I’m hosting my nephew’s first birthday party on the weekend. It doesn’t seem a big deal to me; I’m just providing the space, my sister in law is still in charge of decorations, food, music, even the spare gas bottle for the BBQ – all the bits I hate. All I need to do is get the house relatively tidy, which is not a big deal because Dave and I can go from disaster to company-ready in about an hour and a half. Yes, in that situation the spare room looks like the barricade scene from Les Mis, but no one needs to go in there so that’s fine, right?
But my sister in law keeps offering to help me clean. And I keep saying no, it’s practically ready now, it won’t take me long, you can definitely help clean up afterwards but beforehand is under control. Then she says “okay,” but next time I see her she’ll offer all over again. Usually I just think she’s being thoughtful if a bit ditsy, but last time another little voice chipped in and said,
She doesn’t think your house is clean enough.
This is entirely possible, as she is a little obsessive about cleaning at her place and she’s one of the most organised people I know. But up until that little voice piped up I’d always thought she had faith that I could pull it together (heck I did it just last weekend for a family dinner). And if I think about it LOGICALLY she obviously wasn’t saying what I thought she was… but then logic doesn’t always come into it, does it?
The same thing happened when my mum was staying with us. Remember how I said we had an argument on the Thursday? It was to do with her cleaning my place. I was working from home and she was supposed to be resting but instead she washed all my dishes and swept the floor and scrubbed the counter and Bianca’s crusty highchair, and when I walked in on her she was about to get at the couch with the scrubby side of the kitchen sponge. I yelled at her saying using that wasn’t good for the leather, and she said surely it couldn’t be worse than leaving all that gunk on it? And I kept coming up with stupider and stupider arguments until I realised I just didn’t want her to clean.
Why? Because it was implying that I couldn’t manage my own house.

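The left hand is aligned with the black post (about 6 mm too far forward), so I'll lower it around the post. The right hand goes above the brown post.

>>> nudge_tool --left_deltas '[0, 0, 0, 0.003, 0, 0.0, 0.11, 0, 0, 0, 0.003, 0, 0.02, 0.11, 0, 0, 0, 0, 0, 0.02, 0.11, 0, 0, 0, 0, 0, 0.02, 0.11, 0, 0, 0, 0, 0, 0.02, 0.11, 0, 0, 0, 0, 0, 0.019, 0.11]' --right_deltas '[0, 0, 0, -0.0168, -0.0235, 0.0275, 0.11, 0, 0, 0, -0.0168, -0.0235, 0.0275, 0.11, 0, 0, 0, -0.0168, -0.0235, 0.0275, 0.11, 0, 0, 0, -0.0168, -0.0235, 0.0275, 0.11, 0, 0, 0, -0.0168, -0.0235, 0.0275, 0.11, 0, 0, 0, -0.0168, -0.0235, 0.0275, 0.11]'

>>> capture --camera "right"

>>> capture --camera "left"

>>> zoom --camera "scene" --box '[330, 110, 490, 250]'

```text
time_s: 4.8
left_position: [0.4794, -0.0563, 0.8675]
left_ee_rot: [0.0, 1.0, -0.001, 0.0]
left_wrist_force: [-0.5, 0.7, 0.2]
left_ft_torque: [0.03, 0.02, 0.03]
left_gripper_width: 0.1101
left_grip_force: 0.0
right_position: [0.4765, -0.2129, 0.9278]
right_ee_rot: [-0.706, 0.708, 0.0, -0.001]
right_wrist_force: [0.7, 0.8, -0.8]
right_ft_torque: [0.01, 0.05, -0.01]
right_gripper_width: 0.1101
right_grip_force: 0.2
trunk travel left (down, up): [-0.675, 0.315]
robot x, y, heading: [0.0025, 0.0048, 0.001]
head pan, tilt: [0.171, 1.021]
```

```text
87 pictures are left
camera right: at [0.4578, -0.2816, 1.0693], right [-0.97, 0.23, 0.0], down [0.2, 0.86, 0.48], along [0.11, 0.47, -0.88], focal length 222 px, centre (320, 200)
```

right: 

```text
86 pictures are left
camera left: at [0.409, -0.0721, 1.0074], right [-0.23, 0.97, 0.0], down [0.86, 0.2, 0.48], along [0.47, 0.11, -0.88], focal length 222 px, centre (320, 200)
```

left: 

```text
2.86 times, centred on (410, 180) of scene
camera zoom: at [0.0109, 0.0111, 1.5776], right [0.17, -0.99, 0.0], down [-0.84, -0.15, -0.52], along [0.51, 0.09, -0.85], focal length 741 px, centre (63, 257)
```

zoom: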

It made me feel like a slob.
And the truth is, I couldn’t manage all of it on my own then. I was struggling. And yes, in many ways I am a slob, with the things I let slide from week to week. At the time even the front living room was full of crap that had been lying around for weeks that I’d not bothered picking up, because I was hardly ever in that room and therefore didn’t see it. If anyone had popped round I would have been mortified. MORTIFIED! It was that bad.
I told all this to mum at the time – one of the adult conversations that made me feel we really connected during that visit – and she said, of course you can’t keep up with it, you work, you have a baby, that Sheldon is a bloody messy eater. She said when she was more recovered she’d come back and we’d spend a week cleaning the whole from top to bottom. That made me feel a bit better, that she wasn’t really judging me (and that made me feel a whole lot closer to her), but underneath I decided that no. It’s not okay to live like this, I don’t want to live like this anymore. So I’ve been making changes, little ones, trying to get my act together. I’ve got a loooong way to go. But I feel like I’m getting there, at least.
Ironically, today Cath is planning to drop off party supplies, and yesterday I played with Bianca instead of doing any housework and the place therefore looks terrible: piles of folded laundry on the TV room floor, dishes everywhere, exploded toy boxes and a floor desperately lonely for the vacuum cleaner. Hey at least I picked up all the packing peanuts that were poured all over the living room floor (we were playing snow). But it’s bad enough that this morning I thought I’d better text her and say “it’s okay, it’s worse than it looks,” in case she walks in the front door and freaks out. But when she comes in on Saturday, it will be spotless, dammit. Or as relatively spotless as you can get with three parrots, a toddler and me all working to mess the place up.